_SOURCE TEXT_:
********
Considerato che — come lo
stesso giudice rimettente ricorda — questa Corte ha già escluso che le
disposizioni impugnate si pongano in contrasto con gli artt. 3 e 112
della Costituzione, dichiarando manifestamente infondate questioni di
legittimità costituzionale analoghe a quella odierna (cfr. ordinanza
n. 259 del 2001; e, in riferimento al solo art. 3 Cost., ordinanza n.
304 del 2000);
che, riguardo alla supposta
violazione dell’art. 3 Cost., questa Corte ha in particolare rilevato
che l’avere il legislatore — in adesione all’invito alla
predisposizione di garanzie anche «tecniche» per l’effettuazione delle
operazioni di intercettazione, formulato dalla Corte stessa con
sentenza n. 34 del 1973 — privilegiato l’impiego degli apparati
esistenti negli uffici giudiziari, dettando una disciplina volta a
circoscrivere con apposite garanzie l’uso di impianti esterni, non può
qualificarsi, in sé, come scelta arbitraria, avuto riguardo anche alla
particolare invasività del mezzo nella sfera della segretezza e
libertà delle comunicazioni costituzionalmente presidiata: e ciò
proprio perché si tratta di una scelta finalizzata «ad evitare che gli
organi deputati alla esecuzione delle operazioni di intercettazione ed
al relativo ascolto» possano «operare controlli sul traffico
telefonico al di fuori di una specifica e puntuale verifica da parte
dell’autorità giudiziaria»;
che, quanto al carattere
‘anacronistico’ impresso, in assunto, ad una simile giustificazione
dall’evoluzione delle modalità tecniche di esecuzione delle
intercettazioni — che l’odierna ordinanza di rimessione prospetta
quale argomento nuovo — non è evidentemente compito di questa Corte
‘inseguire’ il «progresso tecnologico», valutando se esso renda
necessario od opportuno un adeguamento, o addirittura il superamento
delle originarie regole di cautela: trattandosi, al contrario, di
valutazione istituzionalmente rimessa al legislatore;
che, analogamente, rientra in
un ragionevole ambito di discrezionalità legislativa — avuto riguardo
alla pregnanza dei valori in gioco — stabilire se la violazione delle
regole di cui si discute debba essere o meno equiparata, sul piano
della sanzione processuale, alla carenza dell’autorizzazione e
all’esecuzione delle intercettazioni al di fuori dei casi consentiti
dalla legge;
che con riguardo, infine,
all’asserita violazione dell’art. 112 Cost., resta pienamente valida
l’affermazione che le disposizioni censurate non incidono sull’obbligo
del pubblico ministero di esercitare l’azione penale, ma si limitano a
stabilire, «con finalità di salvaguardia di un valore di rango
costituzionale», «le ‘garanzie tecniche’ di espletamento di un mezzo
di ricerca della prova particolarmente invasivo» (cfr. ordinanza n.
********
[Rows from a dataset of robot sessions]
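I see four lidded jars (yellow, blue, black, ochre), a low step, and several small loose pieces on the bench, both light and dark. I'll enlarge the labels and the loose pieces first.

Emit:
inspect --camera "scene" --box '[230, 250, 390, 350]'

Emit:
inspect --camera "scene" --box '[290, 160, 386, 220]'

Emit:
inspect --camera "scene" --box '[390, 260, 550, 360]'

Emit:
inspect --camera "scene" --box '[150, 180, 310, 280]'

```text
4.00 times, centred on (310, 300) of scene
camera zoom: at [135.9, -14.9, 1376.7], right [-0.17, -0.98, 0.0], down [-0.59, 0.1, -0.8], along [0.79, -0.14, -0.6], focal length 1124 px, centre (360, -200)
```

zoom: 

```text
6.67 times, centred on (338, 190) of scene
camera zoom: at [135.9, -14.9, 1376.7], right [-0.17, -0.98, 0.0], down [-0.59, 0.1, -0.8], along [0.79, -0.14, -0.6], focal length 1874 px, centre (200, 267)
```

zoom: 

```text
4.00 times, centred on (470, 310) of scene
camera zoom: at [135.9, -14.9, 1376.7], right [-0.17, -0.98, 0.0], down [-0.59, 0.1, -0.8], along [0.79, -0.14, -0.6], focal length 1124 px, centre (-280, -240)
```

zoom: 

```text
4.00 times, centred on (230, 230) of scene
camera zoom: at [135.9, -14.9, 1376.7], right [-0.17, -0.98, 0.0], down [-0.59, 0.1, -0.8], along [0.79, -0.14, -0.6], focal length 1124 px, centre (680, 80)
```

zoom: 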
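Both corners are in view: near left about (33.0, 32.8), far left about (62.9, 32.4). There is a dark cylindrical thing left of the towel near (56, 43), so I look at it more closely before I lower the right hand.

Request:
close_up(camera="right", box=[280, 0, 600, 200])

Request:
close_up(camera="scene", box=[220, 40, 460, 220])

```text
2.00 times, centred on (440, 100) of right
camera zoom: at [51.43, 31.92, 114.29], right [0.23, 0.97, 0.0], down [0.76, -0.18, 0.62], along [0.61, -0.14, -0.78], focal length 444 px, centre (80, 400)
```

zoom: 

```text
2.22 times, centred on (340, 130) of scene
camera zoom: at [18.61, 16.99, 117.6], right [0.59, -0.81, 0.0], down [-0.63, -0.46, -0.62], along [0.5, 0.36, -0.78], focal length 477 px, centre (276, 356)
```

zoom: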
********
Provide the original wording of the source text from "Considerato che —" as far as "Cost., ordinanza n.".

Considerato che — come lo
stesso giudice rimettente ricorda — questa Corte ha già escluso che le
disposizioni impugnate si pongano in contrasto con gli artt. 3 e 112
della Costituzione, dichiarando manifestamente infondate questioni di
legittimità costituzionale analoghe a quella odierna (cfr. ordinanza
n. 259 del 2001; e, in riferimento al solo art. 3 Cost., ordinanza n.